You mentioned that you feel like your vocals are in the best shape they’ve ever.
I think that I’m at my peak. I think I’m as good as I’m ever going to be right now.
The year’s not over and I’ve already done 110 shows.
You never stopped touring. As you said, the muscles were always staying
in shape. Did these songs get worked out on the road at all?
No. In fact, we are about to start learning them. Even though I’ve done
sweetening, and may have tweaked arrangements and stuff like that, the
basic recordings and performances, I tried to keep as spontaneous as
possible, which is one of the things that I really tried to do on this
album that sometimes I didn’t pull off on previous albums. I got a
little too meticulous and maybe took a bit of the soul and the feel out
of things. I tried to put a combination of sound, performance and
production at the peak of what I could do right now. I tried to do
something that had it all encompassed.
I’m sure you’ve performed a song like “Feelin’ Alright” hundreds and hundreds of times at this point. How do you keep it fresh?
Performing is a combination of the fact that I have guys in my band
that I play with, that love to play and it goes hand in hand with the
concept that I don’t get paid to play, I get paid to leave the house.

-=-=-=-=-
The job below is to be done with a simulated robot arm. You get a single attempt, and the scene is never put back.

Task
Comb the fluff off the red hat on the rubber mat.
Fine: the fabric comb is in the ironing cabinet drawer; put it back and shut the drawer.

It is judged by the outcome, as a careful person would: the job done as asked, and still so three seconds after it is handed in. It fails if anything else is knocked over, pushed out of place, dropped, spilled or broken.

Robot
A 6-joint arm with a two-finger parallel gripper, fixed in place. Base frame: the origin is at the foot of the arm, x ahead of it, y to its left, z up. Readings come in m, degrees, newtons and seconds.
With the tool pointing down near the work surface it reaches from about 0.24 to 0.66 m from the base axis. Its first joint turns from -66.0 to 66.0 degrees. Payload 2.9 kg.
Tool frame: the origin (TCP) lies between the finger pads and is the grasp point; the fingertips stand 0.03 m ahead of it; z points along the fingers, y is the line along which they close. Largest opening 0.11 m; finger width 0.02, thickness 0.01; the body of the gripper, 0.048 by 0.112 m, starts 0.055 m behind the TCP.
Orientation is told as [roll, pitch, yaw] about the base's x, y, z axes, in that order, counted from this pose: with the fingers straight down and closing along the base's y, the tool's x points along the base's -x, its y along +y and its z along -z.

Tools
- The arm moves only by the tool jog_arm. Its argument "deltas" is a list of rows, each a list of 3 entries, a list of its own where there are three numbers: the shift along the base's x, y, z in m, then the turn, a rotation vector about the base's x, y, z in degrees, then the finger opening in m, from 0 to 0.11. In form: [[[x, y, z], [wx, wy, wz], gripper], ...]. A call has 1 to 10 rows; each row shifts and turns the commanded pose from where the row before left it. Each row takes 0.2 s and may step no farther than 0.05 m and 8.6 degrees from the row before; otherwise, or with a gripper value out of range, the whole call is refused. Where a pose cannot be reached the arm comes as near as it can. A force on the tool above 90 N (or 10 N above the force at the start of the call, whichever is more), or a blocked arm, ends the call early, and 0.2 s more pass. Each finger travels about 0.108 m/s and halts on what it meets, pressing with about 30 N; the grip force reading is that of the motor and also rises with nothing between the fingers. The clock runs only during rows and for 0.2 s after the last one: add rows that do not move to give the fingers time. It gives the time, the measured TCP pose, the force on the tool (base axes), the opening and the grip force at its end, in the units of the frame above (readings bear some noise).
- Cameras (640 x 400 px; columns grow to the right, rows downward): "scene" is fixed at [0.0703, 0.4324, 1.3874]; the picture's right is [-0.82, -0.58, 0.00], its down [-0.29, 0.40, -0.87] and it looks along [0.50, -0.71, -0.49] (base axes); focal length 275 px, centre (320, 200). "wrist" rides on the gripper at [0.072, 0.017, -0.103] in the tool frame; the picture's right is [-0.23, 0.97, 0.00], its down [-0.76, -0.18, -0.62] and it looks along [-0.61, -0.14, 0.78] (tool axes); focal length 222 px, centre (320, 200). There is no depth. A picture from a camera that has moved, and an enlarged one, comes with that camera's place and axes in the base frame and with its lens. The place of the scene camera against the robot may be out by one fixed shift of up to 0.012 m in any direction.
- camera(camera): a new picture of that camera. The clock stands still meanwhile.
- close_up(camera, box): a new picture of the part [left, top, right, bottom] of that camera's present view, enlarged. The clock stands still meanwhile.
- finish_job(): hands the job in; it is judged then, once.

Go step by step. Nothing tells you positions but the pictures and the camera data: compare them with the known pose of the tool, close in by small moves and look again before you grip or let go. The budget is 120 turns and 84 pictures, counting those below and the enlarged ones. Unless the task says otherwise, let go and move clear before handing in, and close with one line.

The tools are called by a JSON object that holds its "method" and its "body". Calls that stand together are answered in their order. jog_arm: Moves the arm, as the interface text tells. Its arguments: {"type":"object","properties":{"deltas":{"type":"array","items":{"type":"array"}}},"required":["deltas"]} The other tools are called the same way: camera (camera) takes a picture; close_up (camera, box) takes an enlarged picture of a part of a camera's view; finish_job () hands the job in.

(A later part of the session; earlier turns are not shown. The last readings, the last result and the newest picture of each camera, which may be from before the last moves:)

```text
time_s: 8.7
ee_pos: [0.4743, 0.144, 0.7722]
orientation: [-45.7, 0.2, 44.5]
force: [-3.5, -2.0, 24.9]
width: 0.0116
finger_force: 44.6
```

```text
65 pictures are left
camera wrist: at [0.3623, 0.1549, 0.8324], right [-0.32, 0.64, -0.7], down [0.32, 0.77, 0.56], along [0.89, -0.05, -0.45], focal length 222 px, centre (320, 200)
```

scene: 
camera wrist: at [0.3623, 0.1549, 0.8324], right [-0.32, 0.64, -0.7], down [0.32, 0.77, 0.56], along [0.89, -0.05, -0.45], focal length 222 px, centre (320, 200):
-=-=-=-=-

The music’s free. You’re paying me to drag my ass around and go do
this. You schlep around the country all the time—buses, planes, cars,
taxis, hotels all the time—and you’ve basically got two great hours of
the day. We want to have fun in those two hours. That’s how I tackle
it, and that’s how I deal with it. So I’m not tired of the songs. I
think they’ve lasted well, and I’m not tired of performing and having
fun in the band and the same applies to the guys I play with. There are
also a number of songs that leave room for improvisation or solos.
People get to stretch out a little bit. They’re not playing exactly the
same thing every night, so that helps keep it fresh.
One of the songs you still do is “All Along the Watchtower.”
Well, yeah. Most people want their money back if I don’t.
You helped Hendrix record his original version of that, and then you recorded it yourself.
I did it because I was on that original Hendrix version, and we both
heard it at the same time, at the same party when we were listening to
the John Wesley Harding album, so it had a little bit of nostalgia, a
nod to Jimi when I did my version of it. I still think his version is
way better than my version. But there are a lot of people that like my
version. Why has it become so popular with people, and why can I
guarantee that at every single show I’ve ever done, somebody’s going to
be out there going, “Do Watchtower”? I don’t know why.
Of the initial days of Traffic, when you retreated to a communal
country home to record, you’ve said, “We created a whole lifestyle for
ourselves, a way of living, out of which the music came.” How much does
physical place ultimately have to do with the resultant sound?
Well, like I said, I was in a very similar kind of situation, but many
years later. I had a house, there wasn’t another house to be seen where
I was living. It was overlooking a lake. My kids were gone. I’m not
married. So for me it was kind of like going back to when I was 19 and
how we tackled doing that stuff when we first had that place as
Traffic. I was conjuring that environment where I didn’t have anybody
to answer to, but I had 40-plus years more knowledge.
Gram Parsons was a good friend of yours. How instrumental was he in getting you to move from England to California?
I don’t think he was instrumental in me moving. After the second
Traffic album [Traffic, 1968] there wasn’t much appreciation for the
five songs that I had written for that album. At that point it became
obvious that my place in that band wasn’t needed or wanted. I knew Gram
because I had met him around the Stones and I slept on his couch for a
little while, and then got to meet Cass Elliot, and just different
people like Delaney and Bonnie. I had known those people beforehand a
little bit and I was 22 years of age—what the hell, you know? Cast your
fate to the wind and go for it.
Cass was one of the main people out there and her home was ground zero
for that whole Laurel Canyon scene. I’ve seen this picture that [Henry]
Diltz took of Clapton watching Joni Mitchell play while Crosby is
smoking a joint and it seems to encapsulate what I envisioned this
experience to be. Obviously you spent a ton of time there. Is there a
peak experience for you out of so many?
I spent a lot of time there. Oh gosh, there were a number of them.
One that you would be willing to share?
[laughing] All kinds of people would come. Barry Maguire, I remember
him, trashed out of his mind, and then the Wham-O people used to bring
all their new toys to check out. Some of it never went to market.
Graham [Nash] was there, who I’d known from The Hollies. So it became
sort of a place for me because I was 22 and 7,000 miles away from where
I grew up. Voytek Frykowski and Abby Folger would come over a lot to
Cass’ house, and it’s possible that I could have been at that house the
night Manson slaughtered all those people. There was a lot of bizarre
stuff going on and for a kid that had just come to a brand-new country,
a long way away, it was a new experience.